• [What needs to be done] Copy out each line in the material below that has the word "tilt".

• [Supplied information]
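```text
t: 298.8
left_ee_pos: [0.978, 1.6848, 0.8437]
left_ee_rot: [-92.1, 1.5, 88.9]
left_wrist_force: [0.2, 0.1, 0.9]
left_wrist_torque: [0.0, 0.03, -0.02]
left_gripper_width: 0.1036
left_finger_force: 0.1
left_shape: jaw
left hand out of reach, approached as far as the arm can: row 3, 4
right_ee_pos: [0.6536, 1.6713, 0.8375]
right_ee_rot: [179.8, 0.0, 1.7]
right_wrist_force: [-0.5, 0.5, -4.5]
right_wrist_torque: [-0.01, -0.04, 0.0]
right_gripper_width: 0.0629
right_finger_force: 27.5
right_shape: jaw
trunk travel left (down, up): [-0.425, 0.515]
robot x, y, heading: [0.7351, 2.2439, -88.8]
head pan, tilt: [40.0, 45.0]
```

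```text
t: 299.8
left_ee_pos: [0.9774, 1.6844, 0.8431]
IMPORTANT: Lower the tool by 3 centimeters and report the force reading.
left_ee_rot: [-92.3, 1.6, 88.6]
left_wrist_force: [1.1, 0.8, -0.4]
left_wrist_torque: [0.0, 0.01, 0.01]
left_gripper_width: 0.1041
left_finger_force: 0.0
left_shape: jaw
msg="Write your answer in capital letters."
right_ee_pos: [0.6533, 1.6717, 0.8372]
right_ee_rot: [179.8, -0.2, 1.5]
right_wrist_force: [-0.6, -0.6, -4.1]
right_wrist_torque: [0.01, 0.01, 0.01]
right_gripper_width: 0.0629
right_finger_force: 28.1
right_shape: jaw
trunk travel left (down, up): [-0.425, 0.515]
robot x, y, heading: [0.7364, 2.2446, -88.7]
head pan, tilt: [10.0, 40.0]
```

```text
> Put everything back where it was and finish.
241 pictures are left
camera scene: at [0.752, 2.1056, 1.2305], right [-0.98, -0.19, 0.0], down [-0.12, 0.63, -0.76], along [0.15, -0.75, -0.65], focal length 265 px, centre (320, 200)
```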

• [In response]
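head pan, tilt: [40.0, 45.0]
head pan, tilt: [10.0, 40.0]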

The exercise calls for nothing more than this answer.